In quick order, residents of Boca Chica Village were notified via mail of imminent tests and road closures that would occur as early as this week, the week of 18 March.
The notice to residents revealed that a security checkpoint would be set up on the road leading to Boca Chica Village and that residents would have to show proof of residence in order to gain access to their homes; any passengers in those vehicles would also have to show proof of residence.
This indicates that no guests will be allowed past the security checkpoint during the coming flight test operations of Starhopper.
A hard checkpoint beyond which no access to Boca Chica Beach will be granted will be further down the road.
With the recent arrival and installation of the first Raptor engine into Starhopper, there was speculation as to whether the test Boca Chica residents were told of would be a hold down static fire or the first hop of Starhopper.
Elon Musk confirmed via Twitter at the weekend that it would “hopefully” be a hop – but only a barely getting off the ground hop and not a low-altitude suborbital hop.
Those suborbital hops require all three of Starhopper’s Raptor engines be installed.
This is quite a departure from how SpaceX has previously proceeded with vehicle testing – forgoing a hold down static fire and instead allowing the single Raptor to lift Starhopper off the ground – albeit only slightly – on its very first integrated firing.
In January, Mr. Musk indicated that Starhopper flight tests could begin as soon as February-March 2019 – which might come true – if no unforeseen circumstances occurred.
A significant storm impacted the Boca Chica test site earlier this year – knocking the top of Starhopper over and damaging it; it was thought that this would require a rebuild to the nose cone.
But Mr. Musk noted on Twitter (17 March) that the company is no longer building a nose cone for Starhopper – that they “don’t need it” – and that the additional construction seen at Boca Chica of late is actually for the first orbital Starship vehicle.
At least three WDRs have been conducted to date with at least one preburner test on the Raptor engine.
Starship design continues to evolve:
Meanwhile, as Starhopper continues toward its inaugural test at Boca Chica, Elon Musk spent some time answering questions on how the design of Starship continues to evolve, albeit not as drastically as it has before – a good signal that the design iteration phase is coming to completion as build operations begin.

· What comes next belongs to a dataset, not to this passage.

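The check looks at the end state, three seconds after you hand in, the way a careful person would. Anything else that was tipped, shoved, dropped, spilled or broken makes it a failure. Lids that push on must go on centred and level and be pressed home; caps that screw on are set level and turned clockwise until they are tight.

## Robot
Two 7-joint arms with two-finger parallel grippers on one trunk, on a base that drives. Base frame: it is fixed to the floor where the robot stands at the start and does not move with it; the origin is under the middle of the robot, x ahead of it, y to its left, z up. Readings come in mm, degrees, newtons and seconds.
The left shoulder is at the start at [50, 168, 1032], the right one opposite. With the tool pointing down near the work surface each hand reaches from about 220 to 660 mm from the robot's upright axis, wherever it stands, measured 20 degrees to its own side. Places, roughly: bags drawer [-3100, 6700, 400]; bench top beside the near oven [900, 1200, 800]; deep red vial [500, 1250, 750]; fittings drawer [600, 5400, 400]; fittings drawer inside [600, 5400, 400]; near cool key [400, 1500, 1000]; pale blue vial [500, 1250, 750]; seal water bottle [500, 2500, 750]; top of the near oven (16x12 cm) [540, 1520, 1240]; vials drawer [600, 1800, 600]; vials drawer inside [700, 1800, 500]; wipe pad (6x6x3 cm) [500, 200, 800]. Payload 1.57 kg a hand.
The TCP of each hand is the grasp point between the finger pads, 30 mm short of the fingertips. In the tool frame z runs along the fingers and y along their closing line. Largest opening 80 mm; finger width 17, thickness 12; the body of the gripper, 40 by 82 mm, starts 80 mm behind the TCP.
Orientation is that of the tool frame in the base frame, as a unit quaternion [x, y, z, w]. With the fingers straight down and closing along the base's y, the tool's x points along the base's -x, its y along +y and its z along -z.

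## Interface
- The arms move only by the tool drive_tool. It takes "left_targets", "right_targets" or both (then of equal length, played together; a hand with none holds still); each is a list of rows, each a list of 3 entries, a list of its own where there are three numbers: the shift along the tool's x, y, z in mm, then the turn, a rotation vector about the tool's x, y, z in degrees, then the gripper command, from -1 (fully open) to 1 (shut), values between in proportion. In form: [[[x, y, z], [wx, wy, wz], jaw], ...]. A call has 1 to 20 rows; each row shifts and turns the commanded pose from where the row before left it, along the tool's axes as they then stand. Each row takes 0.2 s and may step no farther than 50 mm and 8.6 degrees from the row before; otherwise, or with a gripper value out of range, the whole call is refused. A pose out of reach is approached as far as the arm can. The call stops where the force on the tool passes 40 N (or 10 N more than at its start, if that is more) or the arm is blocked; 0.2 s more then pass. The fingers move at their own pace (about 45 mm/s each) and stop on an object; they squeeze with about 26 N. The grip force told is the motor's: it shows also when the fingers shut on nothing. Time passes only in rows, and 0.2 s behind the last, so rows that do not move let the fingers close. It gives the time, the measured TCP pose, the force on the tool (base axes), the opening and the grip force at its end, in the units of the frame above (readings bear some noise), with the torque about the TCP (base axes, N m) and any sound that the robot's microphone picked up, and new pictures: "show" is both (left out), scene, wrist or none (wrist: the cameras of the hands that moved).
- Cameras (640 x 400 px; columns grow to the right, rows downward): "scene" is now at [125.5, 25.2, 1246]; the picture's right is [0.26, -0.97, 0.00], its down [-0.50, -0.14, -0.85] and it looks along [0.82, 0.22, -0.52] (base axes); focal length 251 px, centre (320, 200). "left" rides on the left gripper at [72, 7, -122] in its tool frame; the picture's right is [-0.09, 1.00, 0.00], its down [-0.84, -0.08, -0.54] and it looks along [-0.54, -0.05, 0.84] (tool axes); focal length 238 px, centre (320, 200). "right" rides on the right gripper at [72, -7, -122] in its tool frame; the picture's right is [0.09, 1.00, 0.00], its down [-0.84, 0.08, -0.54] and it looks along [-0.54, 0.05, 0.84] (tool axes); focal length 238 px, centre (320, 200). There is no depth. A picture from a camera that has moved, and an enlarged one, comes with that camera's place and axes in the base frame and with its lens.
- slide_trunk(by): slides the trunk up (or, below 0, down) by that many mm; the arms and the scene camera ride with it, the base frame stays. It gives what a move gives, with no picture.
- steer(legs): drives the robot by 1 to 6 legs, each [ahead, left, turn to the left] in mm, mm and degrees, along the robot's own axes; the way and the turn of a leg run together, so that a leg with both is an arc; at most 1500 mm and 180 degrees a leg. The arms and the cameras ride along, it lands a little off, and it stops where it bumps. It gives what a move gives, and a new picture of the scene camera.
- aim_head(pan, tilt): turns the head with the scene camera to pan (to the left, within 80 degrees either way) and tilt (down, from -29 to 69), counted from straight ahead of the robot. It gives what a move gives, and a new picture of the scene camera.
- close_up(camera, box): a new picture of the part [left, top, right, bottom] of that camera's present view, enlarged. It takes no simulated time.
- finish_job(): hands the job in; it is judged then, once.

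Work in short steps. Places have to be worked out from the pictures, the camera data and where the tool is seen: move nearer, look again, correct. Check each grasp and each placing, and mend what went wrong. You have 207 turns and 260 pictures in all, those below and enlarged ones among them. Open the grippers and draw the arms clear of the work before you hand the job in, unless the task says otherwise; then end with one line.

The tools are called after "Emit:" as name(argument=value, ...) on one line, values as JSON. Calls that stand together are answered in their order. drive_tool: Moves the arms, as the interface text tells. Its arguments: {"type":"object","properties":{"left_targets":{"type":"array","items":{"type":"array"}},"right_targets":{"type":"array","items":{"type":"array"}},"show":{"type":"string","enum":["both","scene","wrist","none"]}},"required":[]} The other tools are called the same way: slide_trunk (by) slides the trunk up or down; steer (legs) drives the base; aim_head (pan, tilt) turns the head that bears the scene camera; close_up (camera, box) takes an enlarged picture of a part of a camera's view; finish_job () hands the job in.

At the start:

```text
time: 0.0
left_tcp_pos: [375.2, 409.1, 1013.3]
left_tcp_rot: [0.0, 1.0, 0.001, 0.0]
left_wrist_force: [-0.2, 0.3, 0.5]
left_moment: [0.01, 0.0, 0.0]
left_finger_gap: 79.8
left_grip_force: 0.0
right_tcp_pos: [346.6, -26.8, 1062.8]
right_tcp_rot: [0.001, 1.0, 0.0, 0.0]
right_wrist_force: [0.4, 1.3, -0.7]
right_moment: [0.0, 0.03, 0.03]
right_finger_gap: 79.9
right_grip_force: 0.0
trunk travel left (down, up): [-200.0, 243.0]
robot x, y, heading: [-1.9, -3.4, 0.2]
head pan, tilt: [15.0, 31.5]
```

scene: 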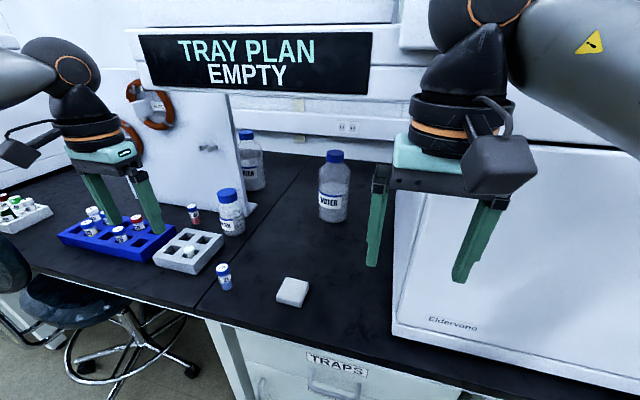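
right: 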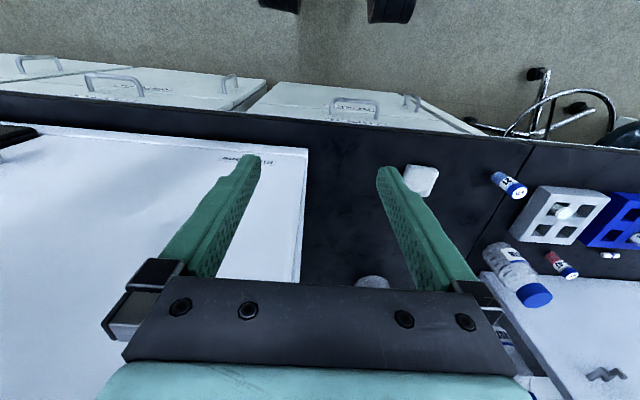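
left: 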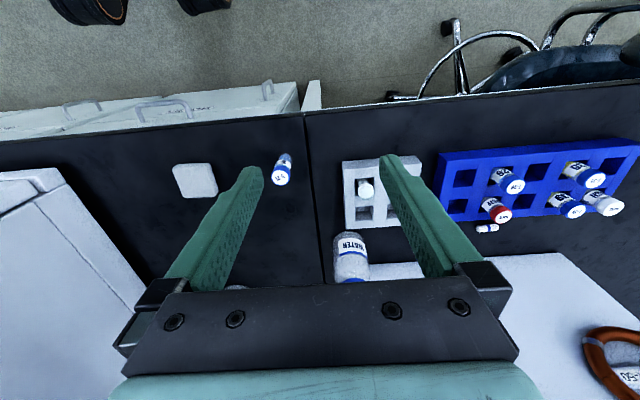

Specifically, two intriguing and important pieces of information about Starship and Super Heavy were revealed by Mr. Musk at the weekend: 1) a heat shield will be used on the windward side of Starship and 2) SpaceX is seeking regulatory approval to launch and build Starship/Super Heavy in both Texas and Florida.
Per a Twitter post on 17 March 2019, Mr. Musk released a video of SpaceX testing the Starship heat shield hexagonal tiles that will blanket the windward side of the vehicle; these tiles will take the brunt of reentry heating.

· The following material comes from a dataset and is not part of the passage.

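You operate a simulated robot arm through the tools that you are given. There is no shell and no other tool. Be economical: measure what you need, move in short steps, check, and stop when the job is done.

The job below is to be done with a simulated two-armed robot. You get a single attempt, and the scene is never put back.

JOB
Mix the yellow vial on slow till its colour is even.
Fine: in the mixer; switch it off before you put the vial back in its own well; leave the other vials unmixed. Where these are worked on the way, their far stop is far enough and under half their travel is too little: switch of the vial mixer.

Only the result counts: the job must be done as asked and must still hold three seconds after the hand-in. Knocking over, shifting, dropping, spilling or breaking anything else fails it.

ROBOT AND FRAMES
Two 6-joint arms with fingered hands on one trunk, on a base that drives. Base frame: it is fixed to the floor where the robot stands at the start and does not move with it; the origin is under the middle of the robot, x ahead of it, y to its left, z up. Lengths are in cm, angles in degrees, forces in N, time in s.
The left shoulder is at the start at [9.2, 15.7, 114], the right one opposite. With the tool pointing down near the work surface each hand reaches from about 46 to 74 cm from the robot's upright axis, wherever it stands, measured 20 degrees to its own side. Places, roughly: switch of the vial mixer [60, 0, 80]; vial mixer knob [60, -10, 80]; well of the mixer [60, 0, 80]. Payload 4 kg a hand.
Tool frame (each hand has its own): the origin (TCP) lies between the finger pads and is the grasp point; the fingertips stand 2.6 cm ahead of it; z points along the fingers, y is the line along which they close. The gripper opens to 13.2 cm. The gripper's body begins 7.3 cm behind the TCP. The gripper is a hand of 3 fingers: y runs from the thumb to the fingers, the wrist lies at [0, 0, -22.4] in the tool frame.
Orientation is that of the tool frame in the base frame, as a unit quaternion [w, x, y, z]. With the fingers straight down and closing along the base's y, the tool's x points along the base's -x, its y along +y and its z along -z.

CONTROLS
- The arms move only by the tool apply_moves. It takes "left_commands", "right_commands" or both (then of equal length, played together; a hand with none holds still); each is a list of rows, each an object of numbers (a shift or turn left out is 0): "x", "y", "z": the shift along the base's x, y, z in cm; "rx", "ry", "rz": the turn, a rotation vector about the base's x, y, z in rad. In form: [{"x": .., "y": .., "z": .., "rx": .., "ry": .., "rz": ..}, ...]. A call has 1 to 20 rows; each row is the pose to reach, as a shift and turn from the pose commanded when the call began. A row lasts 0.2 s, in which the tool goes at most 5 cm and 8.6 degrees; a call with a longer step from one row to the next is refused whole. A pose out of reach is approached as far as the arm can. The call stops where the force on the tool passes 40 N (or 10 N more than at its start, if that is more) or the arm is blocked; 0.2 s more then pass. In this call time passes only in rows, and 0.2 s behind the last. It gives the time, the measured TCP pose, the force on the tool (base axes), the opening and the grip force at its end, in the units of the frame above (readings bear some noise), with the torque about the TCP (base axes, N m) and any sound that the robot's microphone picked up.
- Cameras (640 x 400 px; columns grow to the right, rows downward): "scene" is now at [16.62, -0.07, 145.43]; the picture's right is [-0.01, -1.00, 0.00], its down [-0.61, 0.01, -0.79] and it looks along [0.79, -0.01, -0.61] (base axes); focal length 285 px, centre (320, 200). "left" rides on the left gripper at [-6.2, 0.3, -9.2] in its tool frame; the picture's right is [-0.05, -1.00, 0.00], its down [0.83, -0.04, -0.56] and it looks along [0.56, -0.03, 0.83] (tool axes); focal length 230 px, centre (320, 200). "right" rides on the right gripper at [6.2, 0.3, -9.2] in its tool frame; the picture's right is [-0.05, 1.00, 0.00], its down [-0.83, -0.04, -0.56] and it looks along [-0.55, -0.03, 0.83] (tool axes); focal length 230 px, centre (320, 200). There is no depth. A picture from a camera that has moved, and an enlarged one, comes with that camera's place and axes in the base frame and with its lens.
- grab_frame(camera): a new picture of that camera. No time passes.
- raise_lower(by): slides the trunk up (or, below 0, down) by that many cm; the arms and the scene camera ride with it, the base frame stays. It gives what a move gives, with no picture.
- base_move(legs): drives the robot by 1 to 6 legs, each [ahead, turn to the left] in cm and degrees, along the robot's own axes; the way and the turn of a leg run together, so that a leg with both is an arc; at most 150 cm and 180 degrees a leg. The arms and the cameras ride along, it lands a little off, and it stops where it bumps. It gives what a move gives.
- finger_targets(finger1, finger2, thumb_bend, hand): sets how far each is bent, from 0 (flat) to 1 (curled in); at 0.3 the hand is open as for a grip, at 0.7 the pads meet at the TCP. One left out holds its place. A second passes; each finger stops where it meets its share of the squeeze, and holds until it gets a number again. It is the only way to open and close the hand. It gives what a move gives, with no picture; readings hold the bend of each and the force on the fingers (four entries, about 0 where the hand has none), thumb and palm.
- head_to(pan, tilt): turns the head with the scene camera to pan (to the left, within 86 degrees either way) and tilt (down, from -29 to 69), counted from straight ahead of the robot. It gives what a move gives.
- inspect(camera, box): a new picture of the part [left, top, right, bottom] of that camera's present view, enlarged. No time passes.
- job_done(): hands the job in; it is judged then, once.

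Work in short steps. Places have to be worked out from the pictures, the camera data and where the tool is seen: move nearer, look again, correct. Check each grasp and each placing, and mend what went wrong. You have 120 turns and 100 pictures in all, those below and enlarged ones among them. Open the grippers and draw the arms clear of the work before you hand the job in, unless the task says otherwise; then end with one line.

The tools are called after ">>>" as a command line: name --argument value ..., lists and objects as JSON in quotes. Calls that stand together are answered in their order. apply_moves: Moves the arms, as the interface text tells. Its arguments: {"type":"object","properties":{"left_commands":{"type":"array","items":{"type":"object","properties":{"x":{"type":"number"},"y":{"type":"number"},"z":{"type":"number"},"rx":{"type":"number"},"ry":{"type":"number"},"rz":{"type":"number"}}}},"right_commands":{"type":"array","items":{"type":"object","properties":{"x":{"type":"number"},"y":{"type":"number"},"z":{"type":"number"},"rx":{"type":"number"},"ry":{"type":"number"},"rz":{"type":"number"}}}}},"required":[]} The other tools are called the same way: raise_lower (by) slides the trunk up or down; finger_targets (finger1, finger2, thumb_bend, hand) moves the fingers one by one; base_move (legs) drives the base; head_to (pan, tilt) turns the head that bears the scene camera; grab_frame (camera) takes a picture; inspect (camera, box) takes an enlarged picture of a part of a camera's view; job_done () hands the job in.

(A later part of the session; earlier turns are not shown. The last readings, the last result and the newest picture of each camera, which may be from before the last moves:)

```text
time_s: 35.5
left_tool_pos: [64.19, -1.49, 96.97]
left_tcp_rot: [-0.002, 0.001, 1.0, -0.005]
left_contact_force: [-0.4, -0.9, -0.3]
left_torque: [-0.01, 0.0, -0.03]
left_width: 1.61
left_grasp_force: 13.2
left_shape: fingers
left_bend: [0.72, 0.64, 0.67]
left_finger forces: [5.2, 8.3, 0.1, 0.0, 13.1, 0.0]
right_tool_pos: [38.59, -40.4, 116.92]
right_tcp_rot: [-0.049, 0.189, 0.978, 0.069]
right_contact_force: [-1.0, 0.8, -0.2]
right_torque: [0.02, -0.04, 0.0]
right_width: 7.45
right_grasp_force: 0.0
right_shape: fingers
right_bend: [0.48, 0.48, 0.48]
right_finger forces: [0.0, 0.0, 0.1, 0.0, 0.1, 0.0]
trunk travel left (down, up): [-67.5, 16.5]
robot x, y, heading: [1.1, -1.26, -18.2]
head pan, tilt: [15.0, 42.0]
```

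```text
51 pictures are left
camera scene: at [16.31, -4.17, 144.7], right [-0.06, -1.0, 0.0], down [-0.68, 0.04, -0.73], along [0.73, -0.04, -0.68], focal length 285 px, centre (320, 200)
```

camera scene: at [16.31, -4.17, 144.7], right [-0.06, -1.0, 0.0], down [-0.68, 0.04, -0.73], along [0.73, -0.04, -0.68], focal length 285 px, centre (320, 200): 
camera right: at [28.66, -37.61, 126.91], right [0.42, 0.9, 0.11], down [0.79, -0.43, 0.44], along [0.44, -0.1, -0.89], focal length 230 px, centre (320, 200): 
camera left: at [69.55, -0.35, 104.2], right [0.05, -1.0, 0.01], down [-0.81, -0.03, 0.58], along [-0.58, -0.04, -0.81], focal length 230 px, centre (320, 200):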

Via the Twitter update, Mr. Musk noted that the tiles passed their testing with flying colors, reaching white-hot orbital entry temperatures of roughly 1650 Kelvin (1,377 ℃ – or 2,510 ℉).
Mr. Musk also revealed the hexagonal shape was chosen as it does not allow a straight path for hot gas to accelerate through any gaps in the heat shield – a critical component for reentry heating protection.

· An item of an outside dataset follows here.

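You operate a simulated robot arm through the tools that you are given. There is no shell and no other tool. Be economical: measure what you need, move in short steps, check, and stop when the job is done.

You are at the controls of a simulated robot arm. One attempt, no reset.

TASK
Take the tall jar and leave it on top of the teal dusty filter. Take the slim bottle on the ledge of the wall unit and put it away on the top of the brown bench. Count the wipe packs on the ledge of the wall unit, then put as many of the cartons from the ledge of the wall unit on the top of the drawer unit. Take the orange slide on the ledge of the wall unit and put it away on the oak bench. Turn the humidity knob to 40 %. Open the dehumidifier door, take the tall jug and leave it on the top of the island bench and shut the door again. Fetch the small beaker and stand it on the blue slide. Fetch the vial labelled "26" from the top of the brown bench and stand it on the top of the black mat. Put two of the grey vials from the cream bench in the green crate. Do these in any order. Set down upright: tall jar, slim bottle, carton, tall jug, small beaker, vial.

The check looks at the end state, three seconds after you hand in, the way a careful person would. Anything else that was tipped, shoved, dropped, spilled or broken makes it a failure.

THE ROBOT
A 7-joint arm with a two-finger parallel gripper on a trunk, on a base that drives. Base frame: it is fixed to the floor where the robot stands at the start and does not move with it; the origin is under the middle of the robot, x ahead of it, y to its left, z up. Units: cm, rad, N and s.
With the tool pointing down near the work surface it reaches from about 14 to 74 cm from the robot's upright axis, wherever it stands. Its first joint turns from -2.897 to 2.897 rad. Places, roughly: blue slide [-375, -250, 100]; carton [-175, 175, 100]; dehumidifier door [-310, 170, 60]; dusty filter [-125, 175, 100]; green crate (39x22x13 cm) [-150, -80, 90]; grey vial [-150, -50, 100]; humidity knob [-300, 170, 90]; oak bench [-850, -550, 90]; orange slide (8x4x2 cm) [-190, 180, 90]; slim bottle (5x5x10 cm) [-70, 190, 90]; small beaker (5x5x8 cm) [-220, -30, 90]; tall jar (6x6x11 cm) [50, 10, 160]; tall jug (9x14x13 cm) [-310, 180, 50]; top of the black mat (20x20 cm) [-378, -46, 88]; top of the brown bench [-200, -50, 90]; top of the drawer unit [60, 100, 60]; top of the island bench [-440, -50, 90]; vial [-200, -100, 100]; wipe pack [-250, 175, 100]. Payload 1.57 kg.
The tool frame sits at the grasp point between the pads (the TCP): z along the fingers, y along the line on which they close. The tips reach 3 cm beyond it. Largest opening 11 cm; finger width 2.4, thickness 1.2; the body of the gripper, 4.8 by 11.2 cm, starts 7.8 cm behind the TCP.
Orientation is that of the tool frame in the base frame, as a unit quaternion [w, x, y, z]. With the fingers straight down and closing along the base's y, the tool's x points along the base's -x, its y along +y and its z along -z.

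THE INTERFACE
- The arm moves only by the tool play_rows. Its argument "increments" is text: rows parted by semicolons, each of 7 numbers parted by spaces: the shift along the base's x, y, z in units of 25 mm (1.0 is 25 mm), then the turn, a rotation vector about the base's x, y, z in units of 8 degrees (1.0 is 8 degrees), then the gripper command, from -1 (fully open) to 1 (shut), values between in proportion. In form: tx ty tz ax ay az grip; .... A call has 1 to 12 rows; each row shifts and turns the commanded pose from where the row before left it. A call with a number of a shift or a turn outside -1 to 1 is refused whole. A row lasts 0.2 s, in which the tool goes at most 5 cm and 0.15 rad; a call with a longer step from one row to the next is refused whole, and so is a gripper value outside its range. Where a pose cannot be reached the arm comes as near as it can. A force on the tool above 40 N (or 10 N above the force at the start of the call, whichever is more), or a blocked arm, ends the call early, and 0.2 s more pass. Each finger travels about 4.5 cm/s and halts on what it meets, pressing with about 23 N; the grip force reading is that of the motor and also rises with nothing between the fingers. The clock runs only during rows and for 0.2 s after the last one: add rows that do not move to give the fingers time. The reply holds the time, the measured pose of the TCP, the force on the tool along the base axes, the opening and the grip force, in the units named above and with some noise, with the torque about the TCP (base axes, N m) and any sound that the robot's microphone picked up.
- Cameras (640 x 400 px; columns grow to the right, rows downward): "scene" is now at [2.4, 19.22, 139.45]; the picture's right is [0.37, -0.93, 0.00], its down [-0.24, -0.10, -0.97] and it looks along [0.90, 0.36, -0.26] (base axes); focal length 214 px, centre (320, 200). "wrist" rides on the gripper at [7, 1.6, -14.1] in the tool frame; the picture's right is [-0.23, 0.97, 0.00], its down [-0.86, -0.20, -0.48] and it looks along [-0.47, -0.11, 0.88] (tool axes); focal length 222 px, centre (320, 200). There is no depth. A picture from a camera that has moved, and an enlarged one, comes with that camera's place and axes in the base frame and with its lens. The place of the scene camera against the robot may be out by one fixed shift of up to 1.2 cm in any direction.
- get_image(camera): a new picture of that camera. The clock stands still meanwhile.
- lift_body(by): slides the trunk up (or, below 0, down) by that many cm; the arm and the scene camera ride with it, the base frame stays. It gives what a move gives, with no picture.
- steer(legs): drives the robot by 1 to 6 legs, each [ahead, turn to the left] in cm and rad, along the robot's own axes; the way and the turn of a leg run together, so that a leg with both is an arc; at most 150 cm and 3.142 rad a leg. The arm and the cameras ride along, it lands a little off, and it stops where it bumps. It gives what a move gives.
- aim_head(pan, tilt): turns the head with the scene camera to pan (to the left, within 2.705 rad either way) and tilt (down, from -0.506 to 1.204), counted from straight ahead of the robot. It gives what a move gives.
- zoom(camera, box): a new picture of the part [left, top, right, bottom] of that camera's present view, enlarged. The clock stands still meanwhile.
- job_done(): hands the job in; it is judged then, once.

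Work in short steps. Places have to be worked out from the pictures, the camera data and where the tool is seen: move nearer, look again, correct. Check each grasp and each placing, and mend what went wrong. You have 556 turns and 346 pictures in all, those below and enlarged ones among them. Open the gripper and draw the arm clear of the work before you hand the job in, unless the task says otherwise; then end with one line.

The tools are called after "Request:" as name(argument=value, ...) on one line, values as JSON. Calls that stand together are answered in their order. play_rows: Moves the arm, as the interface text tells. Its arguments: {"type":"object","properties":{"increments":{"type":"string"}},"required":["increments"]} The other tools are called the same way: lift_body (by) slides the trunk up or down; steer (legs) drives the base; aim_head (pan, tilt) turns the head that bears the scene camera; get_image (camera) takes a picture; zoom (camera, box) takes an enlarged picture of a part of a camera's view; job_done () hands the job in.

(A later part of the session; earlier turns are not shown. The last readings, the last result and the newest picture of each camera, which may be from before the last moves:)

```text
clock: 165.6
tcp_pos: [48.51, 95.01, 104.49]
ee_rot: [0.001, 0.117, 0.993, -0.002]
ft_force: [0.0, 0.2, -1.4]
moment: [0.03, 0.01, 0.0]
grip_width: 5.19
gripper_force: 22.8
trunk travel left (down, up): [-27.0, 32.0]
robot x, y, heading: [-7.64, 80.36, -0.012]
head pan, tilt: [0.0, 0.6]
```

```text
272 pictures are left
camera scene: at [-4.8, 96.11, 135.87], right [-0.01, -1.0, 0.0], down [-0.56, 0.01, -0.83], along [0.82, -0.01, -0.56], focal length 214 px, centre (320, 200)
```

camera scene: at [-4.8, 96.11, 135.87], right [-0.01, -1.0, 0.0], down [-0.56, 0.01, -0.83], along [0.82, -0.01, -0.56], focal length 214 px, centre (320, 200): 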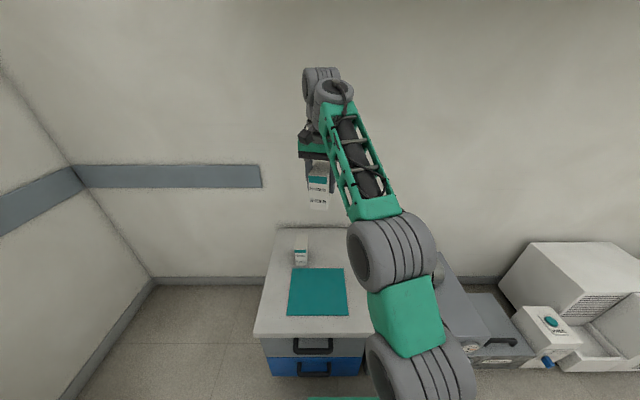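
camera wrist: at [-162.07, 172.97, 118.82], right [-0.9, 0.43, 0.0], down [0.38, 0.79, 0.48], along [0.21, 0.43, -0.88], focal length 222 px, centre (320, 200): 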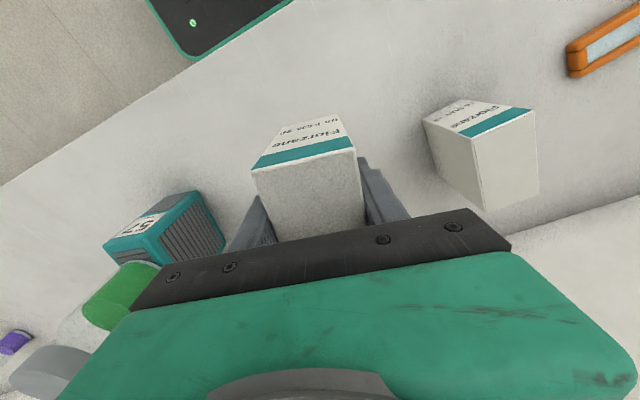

Furthermore, Musk reiterated that the leeward side of Starship will not require any heatshield at all thanks to its stainless steel construction and that any hot spots observed during testing will have transpiration cooling added to them.
Transpiration cooling is the act of pumping coolant – in this case, liquid methane – through the skin structure of Starship to absorb additional heat in particular areas of the vehicle during reentry.
Musk noted that these changes to Starship were needed to ensure that it could “fly again immediately after landing” with “zero refurbishment.”
As part of the Twitter update extravaganza, Mr. Musk also confirmed to NASASpaceflight’s Michael Baylor that SpaceX is working on regulatory approval to fly orbital missions of Starship from both Boca Chica, Texas, and “Cape Kennedy, Florida.”
He also confirmed that the company would build Starship and Super Heavy simultaneously in both locations, thus eliminating the need for lengthy transport of the huge vehicles from California.
Curiously, Elon’s use of “Cape Kennedy” nomenclature did not reveal whether Starship would be launching from the Cape Canaveral Air Force Station or from the Kennedy Space Center.